#### WORK INSTRUCTIONS
The listing must be reproduced in full, exactly as it stands.

#### MATERIAL
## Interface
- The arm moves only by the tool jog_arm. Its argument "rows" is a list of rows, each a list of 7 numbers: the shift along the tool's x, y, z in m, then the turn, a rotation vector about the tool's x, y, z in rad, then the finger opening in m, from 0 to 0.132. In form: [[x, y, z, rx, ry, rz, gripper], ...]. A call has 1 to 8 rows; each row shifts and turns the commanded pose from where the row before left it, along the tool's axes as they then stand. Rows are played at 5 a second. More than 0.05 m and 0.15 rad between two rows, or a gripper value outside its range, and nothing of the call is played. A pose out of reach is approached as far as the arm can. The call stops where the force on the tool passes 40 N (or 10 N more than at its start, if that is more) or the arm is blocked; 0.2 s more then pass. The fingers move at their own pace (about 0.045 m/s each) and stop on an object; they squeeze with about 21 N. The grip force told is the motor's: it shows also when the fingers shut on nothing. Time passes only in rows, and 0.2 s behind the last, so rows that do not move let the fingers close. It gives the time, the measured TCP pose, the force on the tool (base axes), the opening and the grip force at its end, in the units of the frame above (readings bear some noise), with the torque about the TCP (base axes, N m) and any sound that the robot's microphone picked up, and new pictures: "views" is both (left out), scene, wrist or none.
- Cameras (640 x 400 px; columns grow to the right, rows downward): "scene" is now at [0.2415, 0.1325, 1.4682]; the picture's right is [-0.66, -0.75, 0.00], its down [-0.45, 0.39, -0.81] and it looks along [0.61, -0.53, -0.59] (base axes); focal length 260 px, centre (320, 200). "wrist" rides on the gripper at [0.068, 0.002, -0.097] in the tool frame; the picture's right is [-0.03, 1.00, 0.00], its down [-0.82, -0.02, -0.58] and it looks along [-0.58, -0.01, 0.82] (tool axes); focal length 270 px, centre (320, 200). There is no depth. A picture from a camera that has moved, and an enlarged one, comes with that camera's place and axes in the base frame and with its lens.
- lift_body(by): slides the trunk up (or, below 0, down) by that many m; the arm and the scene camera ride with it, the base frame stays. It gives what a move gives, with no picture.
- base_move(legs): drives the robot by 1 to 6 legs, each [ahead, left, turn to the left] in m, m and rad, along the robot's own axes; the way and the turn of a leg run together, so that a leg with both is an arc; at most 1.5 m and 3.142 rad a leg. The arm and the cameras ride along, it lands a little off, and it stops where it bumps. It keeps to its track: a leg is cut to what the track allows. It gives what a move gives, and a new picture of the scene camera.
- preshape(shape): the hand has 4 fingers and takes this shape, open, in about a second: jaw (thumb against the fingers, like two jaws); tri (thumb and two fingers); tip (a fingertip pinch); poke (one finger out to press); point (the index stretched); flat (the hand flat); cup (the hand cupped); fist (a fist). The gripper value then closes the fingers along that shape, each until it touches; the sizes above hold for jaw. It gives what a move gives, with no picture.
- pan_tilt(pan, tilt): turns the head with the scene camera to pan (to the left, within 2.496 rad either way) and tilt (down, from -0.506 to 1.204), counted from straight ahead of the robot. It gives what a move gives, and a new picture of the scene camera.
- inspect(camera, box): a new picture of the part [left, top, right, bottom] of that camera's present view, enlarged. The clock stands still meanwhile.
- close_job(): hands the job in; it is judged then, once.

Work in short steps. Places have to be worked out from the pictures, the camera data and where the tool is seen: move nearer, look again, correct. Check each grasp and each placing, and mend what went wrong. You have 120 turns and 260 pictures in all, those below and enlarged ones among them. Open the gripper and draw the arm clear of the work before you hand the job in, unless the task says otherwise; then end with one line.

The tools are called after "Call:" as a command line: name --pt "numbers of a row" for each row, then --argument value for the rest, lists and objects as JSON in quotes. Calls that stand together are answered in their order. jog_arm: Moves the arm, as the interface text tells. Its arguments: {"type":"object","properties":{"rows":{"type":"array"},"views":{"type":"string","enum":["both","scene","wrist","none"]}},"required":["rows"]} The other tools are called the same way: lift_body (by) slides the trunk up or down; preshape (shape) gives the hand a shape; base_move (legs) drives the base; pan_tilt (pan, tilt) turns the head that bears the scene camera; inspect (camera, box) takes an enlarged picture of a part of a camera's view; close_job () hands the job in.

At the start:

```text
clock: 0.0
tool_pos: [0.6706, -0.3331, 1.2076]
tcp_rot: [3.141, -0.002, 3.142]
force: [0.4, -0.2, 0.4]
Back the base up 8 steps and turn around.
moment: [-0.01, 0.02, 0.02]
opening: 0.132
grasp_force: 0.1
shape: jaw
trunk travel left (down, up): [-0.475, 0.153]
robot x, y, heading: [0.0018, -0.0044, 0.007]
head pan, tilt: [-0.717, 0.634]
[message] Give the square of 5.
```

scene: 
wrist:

#### TASK RESULT
## Interface
- The arm moves only by the tool jog_arm. Its argument "rows" is a list of rows, each a list of 7 numbers: the shift along the tool's x, y, z in m, then the turn, a rotation vector about the tool's x, y, z in rad, then the finger opening in m, from 0 to 0.132. In form: [[x, y, z, rx, ry, rz, gripper], ...]. A call has 1 to 8 rows; each row shifts and turns the commanded pose from where the row before left it, along the tool's axes as they then stand. Rows are played at 5 a second. More than 0.05 m and 0.15 rad between two rows, or a gripper value outside its range, and nothing of the call is played. A pose out of reach is approached as far as the arm can. The call stops where the force on the tool passes 40 N (or 10 N more than at its start, if that is more) or the arm is blocked; 0.2 s more then pass. The fingers move at their own pace (about 0.045 m/s each) and stop on an object; they squeeze with about 21 N. The grip force told is the motor's: it shows also when the fingers shut on nothing. Time passes only in rows, and 0.2 s behind the last, so rows that do not move let the fingers close. It gives the time, the measured TCP pose, the force on the tool (base axes), the opening and the grip force at its end, in the units of the frame above (readings bear some noise), with the torque about the TCP (base axes, N m) and any sound that the robot's microphone picked up, and new pictures: "views" is both (left out), scene, wrist or none.
- Cameras (640 x 400 px; columns grow to the right, rows downward): "scene" is now at [0.2415, 0.1325, 1.4682]; the picture's right is [-0.66, -0.75, 0.00], its down [-0.45, 0.39, -0.81] and it looks along [0.61, -0.53, -0.59] (base axes); focal length 260 px, centre (320, 200). "wrist" rides on the gripper at [0.068, 0.002, -0.097] in the tool frame; the picture's right is [-0.03, 1.00, 0.00], its down [-0.82, -0.02, -0.58] and it looks along [-0.58, -0.01, 0.82] (tool axes); focal length 270 px, centre (320, 200). There is no depth. A picture from a camera that has moved, and an enlarged one, comes with that camera's place and axes in the base frame and with its lens.
- lift_body(by): slides the trunk up (or, below 0, down) by that many m; the arm and the scene camera ride with it, the base frame stays. It gives what a move gives, with no picture.
- base_move(legs): drives the robot by 1 to 6 legs, each [ahead, left, turn to the left] in m, m and rad, along the robot's own axes; the way and the turn of a leg run together, so that a leg with both is an arc; at most 1.5 m and 3.142 rad a leg. The arm and the cameras ride along, it lands a little off, and it stops where it bumps. It keeps to its track: a leg is cut to what the track allows. It gives what a move gives, and a new picture of the scene camera.
- preshape(shape): the hand has 4 fingers and takes this shape, open, in about a second: jaw (thumb against the fingers, like two jaws); tri (thumb and two fingers); tip (a fingertip pinch); poke (one finger out to press); point (the index stretched); flat (the hand flat); cup (the hand cupped); fist (a fist). The gripper value then closes the fingers along that shape, each until it touches; the sizes above hold for jaw. It gives what a move gives, with no picture.
- pan_tilt(pan, tilt): turns the head with the scene camera to pan (to the left, within 2.496 rad either way) and tilt (down, from -0.506 to 1.204), counted from straight ahead of the robot. It gives what a move gives, and a new picture of the scene camera.
- inspect(camera, box): a new picture of the part [left, top, right, bottom] of that camera's present view, enlarged. The clock stands still meanwhile.
- close_job(): hands the job in; it is judged then, once.

Work in short steps. Places have to be worked out from the pictures, the camera data and where the tool is seen: move nearer, look again, correct. Check each grasp and each placing, and mend what went wrong. You have 120 turns and 260 pictures in all, those below and enlarged ones among them. Open the gripper and draw the arm clear of the work before you hand the job in, unless the task says otherwise; then end with one line.

The tools are called after "Call:" as a command line: name --pt "numbers of a row" for each row, then --argument value for the rest, lists and objects as JSON in quotes. Calls that stand together are answered in their order. jog_arm: Moves the arm, as the interface text tells. Its arguments: {"type":"object","properties":{"rows":{"type":"array"},"views":{"type":"string","enum":["both","scene","wrist","none"]}},"required":["rows"]} The other tools are called the same way: lift_body (by) slides the trunk up or down; preshape (shape) gives the hand a shape; base_move (legs) drives the base; pan_tilt (pan, tilt) turns the head that bears the scene camera; inspect (camera, box) takes an enlarged picture of a part of a camera's view; close_job () hands the job in.

At the start:

```text
clock: 0.0
tool_pos: [0.6706, -0.3331, 1.2076]
tcp_rot: [3.141, -0.002, 3.142]
force: [0.4, -0.2, 0.4]
Back the base up 8 steps and turn around.
moment: [-0.01, 0.02, 0.02]
opening: 0.132
grasp_force: 0.1
shape: jaw
trunk travel left (down, up): [-0.475, 0.153]
robot x, y, heading: [0.0018, -0.0044, 0.007]
head pan, tilt: [-0.717, 0.634]
[message] Give the square of 5.
```

scene: 
wrist:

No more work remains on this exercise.